▶ _DOCUMENT EXTRACT_
::::

Silent but Deadly
I’ve just been doing a bit of research through Trove newspapers and came across this article which has absolutely nothing to do with my family but I couldn’t resist adding it here. I’ve heard of some unusual deaths but this one has to take the cake!
Bathurst: On Sunday, the 18th, an inquest was held by J. Sutherland, Esq., at Evan’s Inn, on the body of a man named John Keafe, who came to his death suddenly the previous night, about twelve o’clock. It appeared that the deceased had been living with a woman named McCourt, a most abandoned character, in the kitchen of a lodging-house kept by a Mrs. Grady. In this house an altercation occurred on the previous evening, and the deceased, being a ticket-of-leave holder, and fearing he might get into trouble, hid himself in the water closet, where he was found in an hour’s time quite dead. After a post mortem examination, the medical gentlemen came to the conclusion that death had been caused by suffocation arising from the noxious effluvia of the water closet, and the jury returned a verdict accordingly. From The Maitland Mercury & Hunter River General Advertiser (NSW: 1843 – 1893) Wednesday 28 January 1846
It begs a lot of culinary and digestive questions I’m sure, but, leaving them aside for a moment, I must ask if this is the most unusual death you have come across or can you do better?!

::::

▶ _DATASET EXCERPT_
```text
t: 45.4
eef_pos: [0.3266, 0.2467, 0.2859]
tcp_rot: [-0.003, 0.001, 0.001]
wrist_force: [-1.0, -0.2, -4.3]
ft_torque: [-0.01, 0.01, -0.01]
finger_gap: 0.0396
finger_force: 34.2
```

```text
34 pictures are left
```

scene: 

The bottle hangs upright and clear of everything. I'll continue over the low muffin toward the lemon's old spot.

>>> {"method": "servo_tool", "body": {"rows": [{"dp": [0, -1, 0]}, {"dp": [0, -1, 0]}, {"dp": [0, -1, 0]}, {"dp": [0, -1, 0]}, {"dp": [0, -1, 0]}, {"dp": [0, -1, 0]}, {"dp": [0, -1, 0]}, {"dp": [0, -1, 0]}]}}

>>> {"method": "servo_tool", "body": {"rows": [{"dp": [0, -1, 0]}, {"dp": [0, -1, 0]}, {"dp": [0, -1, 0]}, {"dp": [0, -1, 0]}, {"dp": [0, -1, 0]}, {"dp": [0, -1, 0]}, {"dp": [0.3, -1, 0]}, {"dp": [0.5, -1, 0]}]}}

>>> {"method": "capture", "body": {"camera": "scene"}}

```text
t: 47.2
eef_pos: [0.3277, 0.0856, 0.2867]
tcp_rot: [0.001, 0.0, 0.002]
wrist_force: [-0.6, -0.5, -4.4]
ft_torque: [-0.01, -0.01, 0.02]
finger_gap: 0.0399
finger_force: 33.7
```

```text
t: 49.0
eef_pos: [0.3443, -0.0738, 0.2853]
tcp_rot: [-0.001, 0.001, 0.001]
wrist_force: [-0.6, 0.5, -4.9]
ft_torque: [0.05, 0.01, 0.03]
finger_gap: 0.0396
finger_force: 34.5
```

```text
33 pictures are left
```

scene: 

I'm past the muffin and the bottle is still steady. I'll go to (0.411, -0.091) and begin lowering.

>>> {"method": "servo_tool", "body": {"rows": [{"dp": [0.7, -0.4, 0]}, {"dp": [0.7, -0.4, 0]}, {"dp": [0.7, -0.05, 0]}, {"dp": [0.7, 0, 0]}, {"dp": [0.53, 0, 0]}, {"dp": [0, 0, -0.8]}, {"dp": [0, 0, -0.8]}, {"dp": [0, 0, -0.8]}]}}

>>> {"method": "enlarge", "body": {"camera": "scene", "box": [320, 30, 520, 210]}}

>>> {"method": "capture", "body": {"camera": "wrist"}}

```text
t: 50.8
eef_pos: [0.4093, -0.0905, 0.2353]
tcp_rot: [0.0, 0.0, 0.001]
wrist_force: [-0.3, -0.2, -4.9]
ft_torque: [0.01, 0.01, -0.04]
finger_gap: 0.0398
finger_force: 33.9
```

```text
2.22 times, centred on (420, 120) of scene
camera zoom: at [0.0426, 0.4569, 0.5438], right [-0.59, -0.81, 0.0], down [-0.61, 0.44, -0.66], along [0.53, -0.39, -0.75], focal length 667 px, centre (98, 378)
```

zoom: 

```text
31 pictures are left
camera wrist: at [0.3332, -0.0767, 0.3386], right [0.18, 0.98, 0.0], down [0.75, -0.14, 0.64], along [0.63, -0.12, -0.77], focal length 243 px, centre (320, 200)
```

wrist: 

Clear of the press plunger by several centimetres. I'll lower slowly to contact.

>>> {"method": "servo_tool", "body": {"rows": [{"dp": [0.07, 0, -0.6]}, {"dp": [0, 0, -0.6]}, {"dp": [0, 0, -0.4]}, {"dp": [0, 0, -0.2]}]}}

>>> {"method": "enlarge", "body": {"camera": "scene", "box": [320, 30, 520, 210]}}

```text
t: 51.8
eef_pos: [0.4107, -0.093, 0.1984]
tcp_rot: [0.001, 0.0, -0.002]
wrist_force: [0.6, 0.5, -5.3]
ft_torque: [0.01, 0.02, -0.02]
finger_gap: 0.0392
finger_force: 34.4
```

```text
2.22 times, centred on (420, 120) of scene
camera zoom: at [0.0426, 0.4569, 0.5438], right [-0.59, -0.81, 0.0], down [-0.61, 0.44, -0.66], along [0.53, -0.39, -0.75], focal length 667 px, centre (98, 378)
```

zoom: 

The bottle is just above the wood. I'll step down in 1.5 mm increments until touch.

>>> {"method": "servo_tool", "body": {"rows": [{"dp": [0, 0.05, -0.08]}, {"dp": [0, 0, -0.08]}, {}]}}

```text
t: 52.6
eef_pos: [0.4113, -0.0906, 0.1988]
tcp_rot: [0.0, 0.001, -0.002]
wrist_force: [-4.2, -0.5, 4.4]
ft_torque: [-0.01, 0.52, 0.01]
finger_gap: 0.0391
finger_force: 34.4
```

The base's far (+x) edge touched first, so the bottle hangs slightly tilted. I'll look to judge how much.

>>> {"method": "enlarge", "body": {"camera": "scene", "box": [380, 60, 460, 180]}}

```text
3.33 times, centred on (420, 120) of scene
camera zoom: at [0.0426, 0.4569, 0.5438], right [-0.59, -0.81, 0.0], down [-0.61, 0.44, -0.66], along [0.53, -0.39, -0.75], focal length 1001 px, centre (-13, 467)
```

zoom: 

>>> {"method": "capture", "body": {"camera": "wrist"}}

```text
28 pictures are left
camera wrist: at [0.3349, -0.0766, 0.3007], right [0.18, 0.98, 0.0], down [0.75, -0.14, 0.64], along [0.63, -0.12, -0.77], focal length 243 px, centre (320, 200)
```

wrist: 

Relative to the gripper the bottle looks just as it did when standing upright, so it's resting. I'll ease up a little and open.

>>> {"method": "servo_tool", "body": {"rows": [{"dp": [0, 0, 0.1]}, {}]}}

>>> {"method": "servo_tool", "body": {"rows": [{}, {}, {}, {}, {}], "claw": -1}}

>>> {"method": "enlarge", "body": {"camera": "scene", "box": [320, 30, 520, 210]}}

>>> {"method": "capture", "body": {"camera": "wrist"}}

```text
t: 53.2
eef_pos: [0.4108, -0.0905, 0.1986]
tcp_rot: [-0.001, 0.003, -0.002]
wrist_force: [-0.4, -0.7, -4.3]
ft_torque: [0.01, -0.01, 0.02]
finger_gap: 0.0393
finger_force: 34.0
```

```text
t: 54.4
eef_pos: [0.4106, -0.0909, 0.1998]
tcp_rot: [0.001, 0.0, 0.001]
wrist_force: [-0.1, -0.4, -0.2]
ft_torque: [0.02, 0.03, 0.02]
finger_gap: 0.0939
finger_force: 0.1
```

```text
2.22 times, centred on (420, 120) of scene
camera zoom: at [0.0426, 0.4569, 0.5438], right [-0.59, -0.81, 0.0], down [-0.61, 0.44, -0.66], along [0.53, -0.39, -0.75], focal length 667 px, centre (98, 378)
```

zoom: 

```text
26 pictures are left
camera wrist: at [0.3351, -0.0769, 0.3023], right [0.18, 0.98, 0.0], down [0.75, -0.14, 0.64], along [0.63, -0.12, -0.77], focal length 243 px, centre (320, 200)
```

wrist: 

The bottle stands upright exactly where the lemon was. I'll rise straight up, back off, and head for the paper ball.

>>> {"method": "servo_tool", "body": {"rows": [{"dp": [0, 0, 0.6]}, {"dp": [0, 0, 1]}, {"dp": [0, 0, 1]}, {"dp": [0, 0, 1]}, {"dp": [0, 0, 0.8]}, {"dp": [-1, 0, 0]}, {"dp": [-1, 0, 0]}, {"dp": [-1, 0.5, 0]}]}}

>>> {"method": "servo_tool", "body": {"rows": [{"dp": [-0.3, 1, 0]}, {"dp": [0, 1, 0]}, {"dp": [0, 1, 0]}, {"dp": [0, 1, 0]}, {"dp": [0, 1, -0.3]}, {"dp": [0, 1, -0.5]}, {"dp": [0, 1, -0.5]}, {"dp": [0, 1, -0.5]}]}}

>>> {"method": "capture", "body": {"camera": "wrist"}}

::::

▶ _PROBLEM TO SOLVE_
Locate "Silent but Deadly" and "take the cake!" in the document extract, and write out these words with everything between them.

▶ _RESULT_
Silent but Deadly
I’ve just been doing a bit of research through Trove newspapers and came across this article which has absolutely nothing to do with my family but I couldn’t resist adding it here. I’ve heard of some unusual deaths but this one has to take the cake!